(Bloomberg) -- China’s biggest state-owned banks warned of a tough 2023 as uncertain economic conditions may squeeze earnings after most delivered better-than-estimated profit growth for last year.

China’s tightly controlled $54 trillion banking industry was pushed to extend more credit in 2022 to help cushion the economy from a slowdown triggered by the nation’s strict pursuit of Covid zero, which helped lift profits last year even as margins narrowed.

The Covid policy, abandoned in late 2022, had weighed on economic growth and sapped consumer confidence. The impact from that could continue to play out into this year for the banks’ bottom lines, a bank executive warned.

“Profits in the banking sector tend to lag behind the economic cycle,” said Lin Hua, chief risk officer at Bank of Communications Co., at a Thursday briefing.  “We expect earnings in 2023 to be challenged by shrinking demand, supply shocks and weakening expectations.”

Industrial & Commercial Bank of China Ltd., the country’s biggest lender by assets, said Thursday net income rose 3.5% to 360.5 billion yuan ($52.6 billion), short of analysts’ estimates. Other banks topped or met forecasts, including Agricultural Bank of China Ltd., Bank of China Ltd. and Bank of Communications Co. 

Here’s a summary of key earning compared with previous year:

Analysts are cautious about the outlook for banks. Although China’s economic activity is rebounding this year after lifting Covid restrictions — with banks extending a record amount of new loans in January — headwinds still exist. 

The state-owned banks posted a 13% decline in pre-provision operating profit, which is income before accounting for funds set aside for bad debts, in the last quarter of 2022 — the worst quarter since 2010, Shujin Chen, an analyst at Jefferies Financial Group Inc., said in a note to clients.

Most of the banks also reported deteriorating net interest margins, a measure of profitability that will likely fall further in 2023.

May Yan, an analyst at UBS Securities, said the net interest margin decline at the big four banks in the fourth quarter was much larger than expected. NIM pressure will persist this year but a potential cut in deposit rates led by big banks may help alleviate the pressure, she said.

Factors for the downward pressure could be a potential loan prime rate cut this year, coupled with China’s push for state lenders to lower borrowing cost for small businesses and home buyers, Bloomberg Intelligence analyst Francis Chan said in a note Thursday.

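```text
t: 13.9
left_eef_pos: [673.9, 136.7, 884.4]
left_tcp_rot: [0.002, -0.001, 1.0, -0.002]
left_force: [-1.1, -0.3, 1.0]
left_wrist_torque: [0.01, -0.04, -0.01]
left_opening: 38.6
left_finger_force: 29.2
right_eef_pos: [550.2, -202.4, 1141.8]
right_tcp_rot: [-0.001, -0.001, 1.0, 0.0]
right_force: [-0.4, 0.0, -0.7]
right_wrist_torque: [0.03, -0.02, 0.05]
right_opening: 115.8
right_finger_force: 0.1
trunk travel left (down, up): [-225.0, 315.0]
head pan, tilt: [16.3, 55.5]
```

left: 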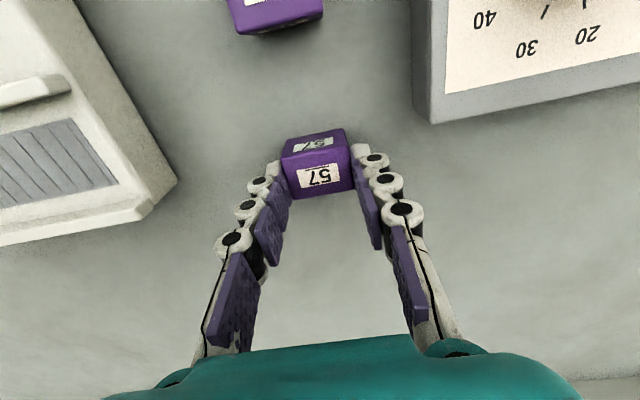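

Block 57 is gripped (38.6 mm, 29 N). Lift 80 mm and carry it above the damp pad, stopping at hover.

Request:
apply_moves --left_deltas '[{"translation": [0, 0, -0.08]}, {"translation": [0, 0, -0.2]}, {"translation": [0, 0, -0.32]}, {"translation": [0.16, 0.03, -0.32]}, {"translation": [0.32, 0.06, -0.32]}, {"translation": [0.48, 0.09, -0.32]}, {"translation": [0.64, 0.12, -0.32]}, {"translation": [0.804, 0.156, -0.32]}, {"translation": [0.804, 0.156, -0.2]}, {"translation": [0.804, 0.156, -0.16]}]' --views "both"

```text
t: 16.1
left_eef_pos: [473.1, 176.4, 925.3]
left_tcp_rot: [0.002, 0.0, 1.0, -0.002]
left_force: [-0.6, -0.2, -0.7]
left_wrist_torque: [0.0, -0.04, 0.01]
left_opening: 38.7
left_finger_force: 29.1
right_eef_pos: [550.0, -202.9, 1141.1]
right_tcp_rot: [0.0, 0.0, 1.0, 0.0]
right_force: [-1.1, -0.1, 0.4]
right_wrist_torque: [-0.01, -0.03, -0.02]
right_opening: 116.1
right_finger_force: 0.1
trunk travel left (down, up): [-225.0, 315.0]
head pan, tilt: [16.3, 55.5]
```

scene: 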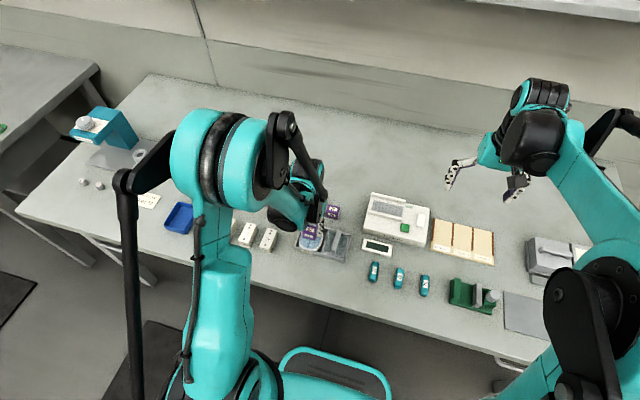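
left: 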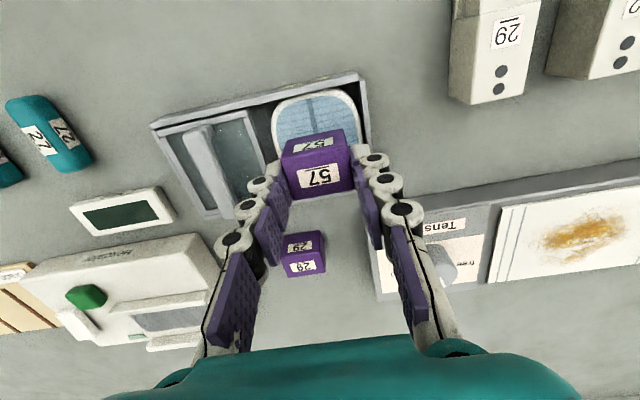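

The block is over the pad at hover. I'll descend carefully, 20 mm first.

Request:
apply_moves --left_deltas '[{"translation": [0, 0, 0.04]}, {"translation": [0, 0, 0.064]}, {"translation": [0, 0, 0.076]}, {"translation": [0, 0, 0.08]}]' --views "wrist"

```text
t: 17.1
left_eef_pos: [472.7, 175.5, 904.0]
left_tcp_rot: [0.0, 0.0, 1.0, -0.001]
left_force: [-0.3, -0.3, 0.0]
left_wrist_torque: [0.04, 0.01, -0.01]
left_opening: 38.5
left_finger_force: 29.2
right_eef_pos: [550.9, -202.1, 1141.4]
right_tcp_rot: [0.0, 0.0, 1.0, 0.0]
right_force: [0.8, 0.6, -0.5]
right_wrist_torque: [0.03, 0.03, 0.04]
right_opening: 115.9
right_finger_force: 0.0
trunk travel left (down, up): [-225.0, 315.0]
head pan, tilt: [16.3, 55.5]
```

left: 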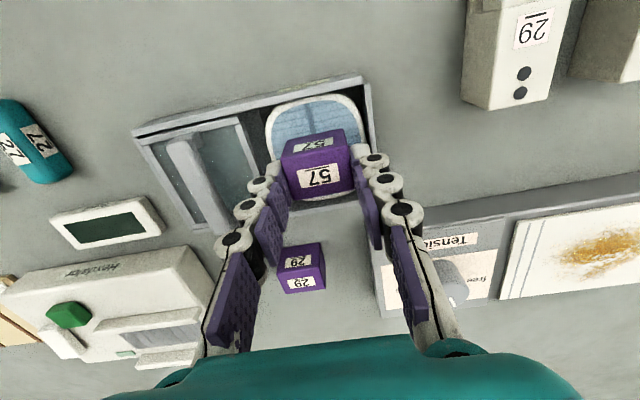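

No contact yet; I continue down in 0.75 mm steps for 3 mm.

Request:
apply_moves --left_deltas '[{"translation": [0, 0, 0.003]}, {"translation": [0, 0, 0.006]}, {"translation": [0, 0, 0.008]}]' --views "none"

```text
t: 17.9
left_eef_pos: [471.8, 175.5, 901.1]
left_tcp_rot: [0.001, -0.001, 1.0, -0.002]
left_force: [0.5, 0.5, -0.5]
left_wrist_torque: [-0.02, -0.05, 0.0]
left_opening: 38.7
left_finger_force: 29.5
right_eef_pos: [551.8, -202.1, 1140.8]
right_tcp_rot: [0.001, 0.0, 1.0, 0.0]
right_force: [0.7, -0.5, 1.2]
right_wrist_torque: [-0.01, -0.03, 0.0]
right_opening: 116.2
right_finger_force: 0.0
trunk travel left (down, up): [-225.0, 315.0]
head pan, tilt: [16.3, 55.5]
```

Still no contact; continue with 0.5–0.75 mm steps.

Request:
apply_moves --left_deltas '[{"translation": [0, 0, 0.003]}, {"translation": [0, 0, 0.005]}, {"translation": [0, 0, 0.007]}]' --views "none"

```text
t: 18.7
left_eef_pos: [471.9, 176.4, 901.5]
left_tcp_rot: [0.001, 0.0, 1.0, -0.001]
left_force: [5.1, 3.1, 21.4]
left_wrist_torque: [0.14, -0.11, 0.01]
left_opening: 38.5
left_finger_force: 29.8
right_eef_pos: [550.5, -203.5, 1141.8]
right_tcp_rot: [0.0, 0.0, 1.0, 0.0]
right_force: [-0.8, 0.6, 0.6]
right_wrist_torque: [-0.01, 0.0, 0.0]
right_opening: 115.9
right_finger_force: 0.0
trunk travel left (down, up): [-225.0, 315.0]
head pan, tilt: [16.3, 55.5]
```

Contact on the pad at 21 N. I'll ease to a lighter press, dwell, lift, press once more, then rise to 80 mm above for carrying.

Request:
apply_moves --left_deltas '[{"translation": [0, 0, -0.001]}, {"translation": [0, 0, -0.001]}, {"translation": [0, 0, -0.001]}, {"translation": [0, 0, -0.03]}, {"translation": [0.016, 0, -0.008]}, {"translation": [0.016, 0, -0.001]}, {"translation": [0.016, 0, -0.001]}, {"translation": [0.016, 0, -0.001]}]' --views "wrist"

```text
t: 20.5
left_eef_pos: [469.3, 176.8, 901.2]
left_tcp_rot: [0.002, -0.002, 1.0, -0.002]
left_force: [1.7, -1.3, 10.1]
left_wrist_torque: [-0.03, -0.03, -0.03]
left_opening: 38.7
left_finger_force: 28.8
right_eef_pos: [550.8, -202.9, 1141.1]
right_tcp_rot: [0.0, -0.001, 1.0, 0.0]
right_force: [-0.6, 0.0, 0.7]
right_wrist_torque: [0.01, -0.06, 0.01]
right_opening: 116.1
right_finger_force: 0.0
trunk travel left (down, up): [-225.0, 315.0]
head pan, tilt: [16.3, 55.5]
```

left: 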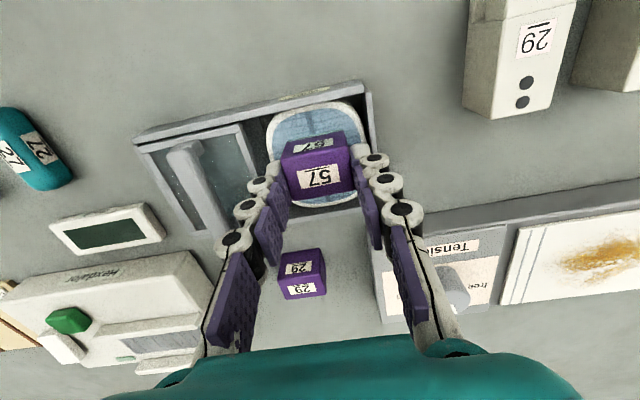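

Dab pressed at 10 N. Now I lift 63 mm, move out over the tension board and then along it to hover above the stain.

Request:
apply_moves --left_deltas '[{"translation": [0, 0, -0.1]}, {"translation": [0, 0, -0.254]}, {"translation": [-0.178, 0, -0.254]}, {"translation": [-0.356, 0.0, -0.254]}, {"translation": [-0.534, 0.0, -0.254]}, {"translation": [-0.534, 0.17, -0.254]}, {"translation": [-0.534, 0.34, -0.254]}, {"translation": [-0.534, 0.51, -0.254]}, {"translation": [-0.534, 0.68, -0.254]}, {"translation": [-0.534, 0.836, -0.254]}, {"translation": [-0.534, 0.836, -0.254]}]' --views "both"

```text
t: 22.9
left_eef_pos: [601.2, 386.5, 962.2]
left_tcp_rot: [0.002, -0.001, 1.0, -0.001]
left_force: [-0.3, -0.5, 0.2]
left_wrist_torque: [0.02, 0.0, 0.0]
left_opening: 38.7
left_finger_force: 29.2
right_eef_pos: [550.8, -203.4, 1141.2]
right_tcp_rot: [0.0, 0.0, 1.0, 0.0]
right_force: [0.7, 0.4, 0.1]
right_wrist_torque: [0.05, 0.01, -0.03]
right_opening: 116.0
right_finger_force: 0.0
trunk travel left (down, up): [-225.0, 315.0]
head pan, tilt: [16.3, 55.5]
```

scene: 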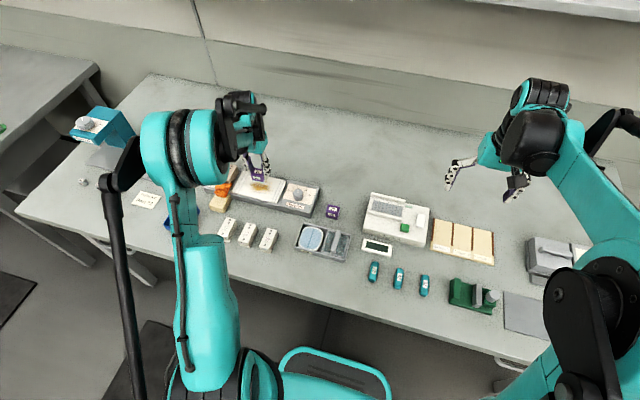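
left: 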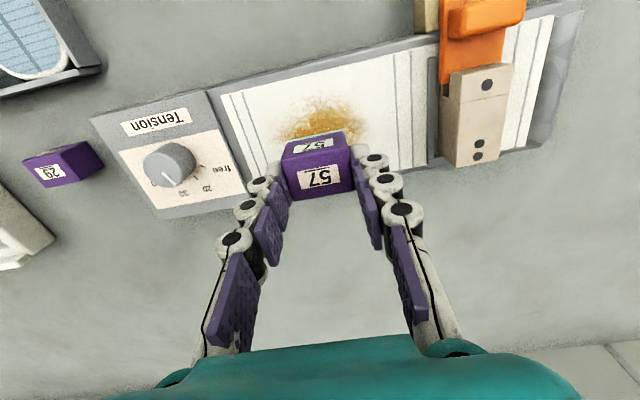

China Construction Bank’s Chief Financial Officer Sheng Liurong said Thursday that management is taking the shrinking net interest margin “very seriously” and is focused on strategies to improve it.

A persistent slump in the property market has also impacted business, with the non-performing loan ratio on real estate surging at most banks.

China’s financial system has been largely insulated from the global banking turmoil of recent weeks. Executives at China Construction Bank and Bank of Communications said Thursday they have seen very limited impact from the turbulence at Silicon Valley Bank and Credit Suisse Group AG.

“We’ll draw the lessons from the recent banking crisis in EU and the US and further optimize our risk management,” CCB President Zhang Jinliang told reporters.